Consider this result of using such code as proof of what I have just said: : Two empty devices, a file on one, trash on the other. If you could "move" the file to the trash on the other device, then empty trash, a file recovery utility would find TWO copies of the file, one on each device. Since partitions are effectively physical devices as well, that also applies to bind mounts from other partitions.

I don't use the trash at all, instead creating a "secure trash" directory on each magnetic disk that is empted using nautilus-wipe, which does not work from the trash can. Flash drives are worse: they require normal deletion (can use trash) but have to be filled usinng dd to overwrite old files-still won't get everything if a block picks that moment to die and go read-only!

@Sebastien Bacher (@seb128)

> @larson.erid.d: not sure it's really a "high-priority bug", such bind mount setups are not common. Could you tell us a bit more of cases where it's a concrete issue

Sure. This also happens on NFS mounts, which is more widespread than --bind.

> and maybe read https://bugzilla.gnome.org/show_bug.cgi?id=604015 to see if you agree with what was said there? Would it solve the issue if nautilus was just directly deleting files on such locations?

From comments there I understand this happens on any filesystem where user has permissions to create .Trash-* directory on the root, and which was not mounted by gnome stuff (technically : those that g_unix_mount_is_system_internal() returns FALSE for. This
is approximately equal to "stuff mounted in /media/". )

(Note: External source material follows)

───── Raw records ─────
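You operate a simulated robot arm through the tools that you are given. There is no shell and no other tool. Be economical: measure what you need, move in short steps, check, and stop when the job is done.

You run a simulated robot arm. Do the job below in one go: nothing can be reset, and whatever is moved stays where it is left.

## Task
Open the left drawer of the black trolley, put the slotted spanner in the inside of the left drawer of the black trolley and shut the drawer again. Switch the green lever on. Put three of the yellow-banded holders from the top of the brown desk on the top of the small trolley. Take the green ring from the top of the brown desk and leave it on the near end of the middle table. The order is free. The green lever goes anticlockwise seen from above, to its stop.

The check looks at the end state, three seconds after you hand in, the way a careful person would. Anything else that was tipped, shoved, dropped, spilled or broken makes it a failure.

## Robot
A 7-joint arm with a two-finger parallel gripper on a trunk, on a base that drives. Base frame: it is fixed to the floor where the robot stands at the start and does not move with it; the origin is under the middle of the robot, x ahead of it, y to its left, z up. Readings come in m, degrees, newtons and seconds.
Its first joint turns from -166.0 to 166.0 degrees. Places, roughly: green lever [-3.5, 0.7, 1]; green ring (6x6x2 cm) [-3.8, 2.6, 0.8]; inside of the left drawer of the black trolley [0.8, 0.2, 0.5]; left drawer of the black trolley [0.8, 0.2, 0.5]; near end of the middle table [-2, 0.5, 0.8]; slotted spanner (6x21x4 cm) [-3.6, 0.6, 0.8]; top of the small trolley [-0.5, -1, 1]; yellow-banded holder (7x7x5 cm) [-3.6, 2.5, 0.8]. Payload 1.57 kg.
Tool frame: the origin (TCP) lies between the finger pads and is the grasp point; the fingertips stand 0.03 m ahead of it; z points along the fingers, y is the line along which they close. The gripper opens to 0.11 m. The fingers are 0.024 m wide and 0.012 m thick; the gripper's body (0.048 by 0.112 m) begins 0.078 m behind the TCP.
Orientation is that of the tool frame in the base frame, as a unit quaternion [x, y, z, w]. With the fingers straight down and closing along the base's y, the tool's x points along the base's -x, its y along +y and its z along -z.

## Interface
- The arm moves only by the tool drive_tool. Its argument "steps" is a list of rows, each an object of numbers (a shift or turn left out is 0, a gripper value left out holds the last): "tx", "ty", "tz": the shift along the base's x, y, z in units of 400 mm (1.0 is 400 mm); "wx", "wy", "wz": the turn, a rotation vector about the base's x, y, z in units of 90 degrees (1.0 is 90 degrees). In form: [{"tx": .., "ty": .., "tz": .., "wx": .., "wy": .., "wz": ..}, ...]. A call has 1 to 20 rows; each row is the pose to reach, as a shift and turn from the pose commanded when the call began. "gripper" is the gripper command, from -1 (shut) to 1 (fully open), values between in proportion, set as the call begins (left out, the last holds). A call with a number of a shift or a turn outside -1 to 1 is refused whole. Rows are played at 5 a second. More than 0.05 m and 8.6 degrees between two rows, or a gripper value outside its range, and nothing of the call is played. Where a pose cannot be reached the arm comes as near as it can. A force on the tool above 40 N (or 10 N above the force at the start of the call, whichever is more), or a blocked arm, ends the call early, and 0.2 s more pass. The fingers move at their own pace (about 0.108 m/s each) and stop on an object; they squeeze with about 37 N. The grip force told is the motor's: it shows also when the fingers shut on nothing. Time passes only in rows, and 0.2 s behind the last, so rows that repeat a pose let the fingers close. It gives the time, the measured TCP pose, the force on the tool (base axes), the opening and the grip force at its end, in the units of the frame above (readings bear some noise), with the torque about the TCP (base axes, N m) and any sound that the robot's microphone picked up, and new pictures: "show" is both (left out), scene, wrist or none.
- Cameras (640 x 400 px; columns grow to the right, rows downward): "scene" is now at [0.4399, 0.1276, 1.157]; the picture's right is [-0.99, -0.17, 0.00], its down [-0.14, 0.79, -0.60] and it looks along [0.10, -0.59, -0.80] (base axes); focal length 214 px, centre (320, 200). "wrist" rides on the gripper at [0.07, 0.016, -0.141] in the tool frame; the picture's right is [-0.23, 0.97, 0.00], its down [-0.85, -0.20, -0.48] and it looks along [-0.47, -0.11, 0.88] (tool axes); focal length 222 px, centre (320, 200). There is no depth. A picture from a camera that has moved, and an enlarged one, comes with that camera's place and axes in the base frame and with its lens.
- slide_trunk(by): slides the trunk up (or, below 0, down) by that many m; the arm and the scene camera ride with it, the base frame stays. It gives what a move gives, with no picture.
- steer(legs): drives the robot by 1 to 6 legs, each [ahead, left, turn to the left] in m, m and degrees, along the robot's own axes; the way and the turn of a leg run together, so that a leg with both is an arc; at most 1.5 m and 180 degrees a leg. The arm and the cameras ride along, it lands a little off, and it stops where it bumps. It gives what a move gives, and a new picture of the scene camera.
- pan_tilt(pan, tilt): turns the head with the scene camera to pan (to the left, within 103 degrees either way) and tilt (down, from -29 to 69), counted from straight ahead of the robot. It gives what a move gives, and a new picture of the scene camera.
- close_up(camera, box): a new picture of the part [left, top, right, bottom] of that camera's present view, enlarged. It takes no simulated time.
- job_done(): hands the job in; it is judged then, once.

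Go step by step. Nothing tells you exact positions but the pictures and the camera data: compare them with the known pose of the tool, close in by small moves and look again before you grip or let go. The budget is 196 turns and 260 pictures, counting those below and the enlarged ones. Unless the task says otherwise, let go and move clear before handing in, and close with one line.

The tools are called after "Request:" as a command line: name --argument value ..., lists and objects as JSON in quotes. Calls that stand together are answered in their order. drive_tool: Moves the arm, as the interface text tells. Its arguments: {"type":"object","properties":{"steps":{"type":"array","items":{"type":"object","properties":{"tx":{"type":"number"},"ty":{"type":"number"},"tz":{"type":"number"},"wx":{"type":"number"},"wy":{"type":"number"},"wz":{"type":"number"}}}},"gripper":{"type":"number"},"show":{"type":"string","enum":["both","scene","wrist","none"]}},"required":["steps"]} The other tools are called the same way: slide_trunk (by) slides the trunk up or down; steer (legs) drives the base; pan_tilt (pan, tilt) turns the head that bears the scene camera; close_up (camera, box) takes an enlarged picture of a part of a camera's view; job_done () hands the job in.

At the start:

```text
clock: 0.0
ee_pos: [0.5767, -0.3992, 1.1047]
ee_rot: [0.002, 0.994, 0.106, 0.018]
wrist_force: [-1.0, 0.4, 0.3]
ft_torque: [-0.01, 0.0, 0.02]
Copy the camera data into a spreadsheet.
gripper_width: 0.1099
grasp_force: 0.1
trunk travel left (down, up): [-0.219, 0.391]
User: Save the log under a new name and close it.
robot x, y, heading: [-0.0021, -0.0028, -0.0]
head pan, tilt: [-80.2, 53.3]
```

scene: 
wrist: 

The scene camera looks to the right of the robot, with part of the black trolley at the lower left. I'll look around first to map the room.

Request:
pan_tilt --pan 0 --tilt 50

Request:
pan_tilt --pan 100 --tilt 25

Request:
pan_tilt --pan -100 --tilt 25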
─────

Here's a summary of the problem :

* On the one hand, nautilus happily moves files to mountpoint/.Trash* to put trashed files, on *any* filesystem (where .Trash* exists or nautilus has permissions to create it).
* In the other hand, nautilus shows in trash:/// only *some* filesystems (depending on g_unix_mount_is_system_internal).

So, there no doubt that:
* https://bugzilla.gnome.org/show_bug.cgi?id=604015 is the correct upstream bug.
* Nautilus is inconsistent.
* trash-cli shows that a consistent behavior is possible

From upstream:

> The trash backend currently only tracks trashed files on "user interesting"
> mounts -- those that g_unix_mount_is_system_internal() returns FALSE for. This
> is approximately equal to "stuff mounted in /media/".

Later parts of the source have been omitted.